Given material:
****

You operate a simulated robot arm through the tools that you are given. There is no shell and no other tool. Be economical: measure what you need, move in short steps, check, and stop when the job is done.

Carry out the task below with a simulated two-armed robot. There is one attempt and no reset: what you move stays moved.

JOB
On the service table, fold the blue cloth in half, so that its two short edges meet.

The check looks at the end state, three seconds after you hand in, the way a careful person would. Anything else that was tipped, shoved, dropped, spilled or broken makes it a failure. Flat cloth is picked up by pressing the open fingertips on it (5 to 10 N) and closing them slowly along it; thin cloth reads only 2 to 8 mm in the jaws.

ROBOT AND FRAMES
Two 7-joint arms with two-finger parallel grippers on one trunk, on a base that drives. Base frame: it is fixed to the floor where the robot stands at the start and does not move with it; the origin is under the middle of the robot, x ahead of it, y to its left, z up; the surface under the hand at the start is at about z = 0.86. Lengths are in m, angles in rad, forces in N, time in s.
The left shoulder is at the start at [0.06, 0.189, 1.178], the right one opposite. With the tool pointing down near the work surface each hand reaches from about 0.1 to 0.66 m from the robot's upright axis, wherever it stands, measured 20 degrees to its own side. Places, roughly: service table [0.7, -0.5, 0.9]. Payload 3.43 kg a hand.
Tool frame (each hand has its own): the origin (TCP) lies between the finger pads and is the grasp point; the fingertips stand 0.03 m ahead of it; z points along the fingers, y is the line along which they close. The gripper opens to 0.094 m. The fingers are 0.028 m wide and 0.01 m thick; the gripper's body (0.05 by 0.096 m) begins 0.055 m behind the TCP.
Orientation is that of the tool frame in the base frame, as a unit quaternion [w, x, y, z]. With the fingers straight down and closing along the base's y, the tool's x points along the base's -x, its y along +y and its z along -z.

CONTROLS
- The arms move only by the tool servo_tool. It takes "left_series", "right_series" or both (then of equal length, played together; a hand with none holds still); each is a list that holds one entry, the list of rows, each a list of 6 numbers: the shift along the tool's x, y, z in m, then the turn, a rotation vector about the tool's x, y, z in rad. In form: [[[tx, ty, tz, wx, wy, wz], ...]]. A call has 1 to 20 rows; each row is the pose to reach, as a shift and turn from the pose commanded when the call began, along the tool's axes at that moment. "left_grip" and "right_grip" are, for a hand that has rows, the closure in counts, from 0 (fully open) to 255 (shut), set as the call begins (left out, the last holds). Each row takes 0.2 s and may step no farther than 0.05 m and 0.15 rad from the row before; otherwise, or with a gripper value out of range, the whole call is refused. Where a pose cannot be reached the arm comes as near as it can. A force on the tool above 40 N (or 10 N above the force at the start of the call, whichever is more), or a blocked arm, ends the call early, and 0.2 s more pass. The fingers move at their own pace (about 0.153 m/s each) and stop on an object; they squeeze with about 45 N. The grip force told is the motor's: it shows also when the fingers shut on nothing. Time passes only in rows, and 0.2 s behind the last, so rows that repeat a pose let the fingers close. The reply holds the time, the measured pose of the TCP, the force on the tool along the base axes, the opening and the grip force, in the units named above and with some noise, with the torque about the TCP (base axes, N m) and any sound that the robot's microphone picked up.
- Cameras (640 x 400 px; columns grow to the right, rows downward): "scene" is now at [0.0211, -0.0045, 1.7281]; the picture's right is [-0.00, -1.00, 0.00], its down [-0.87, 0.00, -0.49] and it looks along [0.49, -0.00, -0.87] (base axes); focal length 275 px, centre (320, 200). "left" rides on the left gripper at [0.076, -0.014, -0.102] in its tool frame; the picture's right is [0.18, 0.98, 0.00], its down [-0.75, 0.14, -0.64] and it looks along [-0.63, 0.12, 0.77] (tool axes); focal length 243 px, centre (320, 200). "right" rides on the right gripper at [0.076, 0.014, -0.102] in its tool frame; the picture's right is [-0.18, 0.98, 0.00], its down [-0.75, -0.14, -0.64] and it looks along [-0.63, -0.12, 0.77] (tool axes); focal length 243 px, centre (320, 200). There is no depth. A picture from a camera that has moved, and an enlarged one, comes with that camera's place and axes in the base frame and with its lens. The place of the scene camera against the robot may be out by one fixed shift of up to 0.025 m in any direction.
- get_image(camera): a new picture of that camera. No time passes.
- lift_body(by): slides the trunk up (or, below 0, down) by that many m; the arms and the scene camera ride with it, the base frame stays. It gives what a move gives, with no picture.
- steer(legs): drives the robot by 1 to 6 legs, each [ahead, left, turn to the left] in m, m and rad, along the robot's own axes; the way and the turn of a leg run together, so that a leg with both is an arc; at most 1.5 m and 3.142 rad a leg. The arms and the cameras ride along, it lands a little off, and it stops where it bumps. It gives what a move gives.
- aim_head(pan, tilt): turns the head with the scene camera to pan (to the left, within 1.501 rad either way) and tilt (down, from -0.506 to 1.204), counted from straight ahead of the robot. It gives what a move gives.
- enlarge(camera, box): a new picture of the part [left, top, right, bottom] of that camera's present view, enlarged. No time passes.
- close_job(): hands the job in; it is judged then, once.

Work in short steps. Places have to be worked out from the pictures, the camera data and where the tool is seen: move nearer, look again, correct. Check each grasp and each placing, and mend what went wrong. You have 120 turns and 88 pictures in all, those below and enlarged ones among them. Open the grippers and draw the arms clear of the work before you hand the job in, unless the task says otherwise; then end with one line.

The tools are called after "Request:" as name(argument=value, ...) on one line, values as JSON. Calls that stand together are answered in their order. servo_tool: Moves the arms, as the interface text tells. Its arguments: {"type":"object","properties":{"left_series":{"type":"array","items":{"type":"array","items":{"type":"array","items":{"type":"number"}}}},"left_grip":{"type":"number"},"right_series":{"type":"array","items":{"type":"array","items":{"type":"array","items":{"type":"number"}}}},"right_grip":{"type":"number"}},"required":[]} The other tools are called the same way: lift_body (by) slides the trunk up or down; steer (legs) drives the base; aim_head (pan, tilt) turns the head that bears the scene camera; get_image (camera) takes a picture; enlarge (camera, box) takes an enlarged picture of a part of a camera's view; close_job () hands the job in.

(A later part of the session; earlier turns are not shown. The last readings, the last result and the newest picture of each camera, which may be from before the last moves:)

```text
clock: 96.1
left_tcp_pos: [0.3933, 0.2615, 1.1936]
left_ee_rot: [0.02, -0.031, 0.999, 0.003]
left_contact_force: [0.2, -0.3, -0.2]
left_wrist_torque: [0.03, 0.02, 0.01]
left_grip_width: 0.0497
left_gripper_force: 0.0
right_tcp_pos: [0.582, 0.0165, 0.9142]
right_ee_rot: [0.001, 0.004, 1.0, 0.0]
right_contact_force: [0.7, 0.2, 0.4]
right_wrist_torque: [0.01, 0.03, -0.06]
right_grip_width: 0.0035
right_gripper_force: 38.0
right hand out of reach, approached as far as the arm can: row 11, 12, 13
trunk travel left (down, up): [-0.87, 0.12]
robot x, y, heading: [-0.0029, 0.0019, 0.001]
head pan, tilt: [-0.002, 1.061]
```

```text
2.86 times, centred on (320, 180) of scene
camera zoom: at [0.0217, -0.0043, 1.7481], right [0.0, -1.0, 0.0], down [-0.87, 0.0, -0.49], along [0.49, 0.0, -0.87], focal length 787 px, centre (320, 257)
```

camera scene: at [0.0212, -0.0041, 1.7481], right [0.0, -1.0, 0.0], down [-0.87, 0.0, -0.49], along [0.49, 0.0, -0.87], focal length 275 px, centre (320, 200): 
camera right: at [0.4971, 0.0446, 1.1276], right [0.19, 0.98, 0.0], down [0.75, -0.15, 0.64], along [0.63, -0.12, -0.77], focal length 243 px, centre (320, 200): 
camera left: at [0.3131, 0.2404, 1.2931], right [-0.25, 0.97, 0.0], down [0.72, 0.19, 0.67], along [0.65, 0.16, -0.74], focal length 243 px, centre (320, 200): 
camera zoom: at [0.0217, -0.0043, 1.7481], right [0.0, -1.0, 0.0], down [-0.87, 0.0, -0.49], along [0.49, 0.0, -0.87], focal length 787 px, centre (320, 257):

****

Exercise description:
Copy out every line of the data that includes the word "task".

Correct answer:
Carry out the task below with a simulated two-armed robot. There is one attempt and no reset: what you move stays moved.
Work in short steps. Places have to be worked out from the pictures, the camera data and where the tool is seen: move nearer, look again, correct. Check each grasp and each placing, and mend what went wrong. You have 120 turns and 88 pictures in all, those below and enlarged ones among them. Open the grippers and draw the arms clear of the work before you hand the job in, unless the task says otherwise; then end with one line.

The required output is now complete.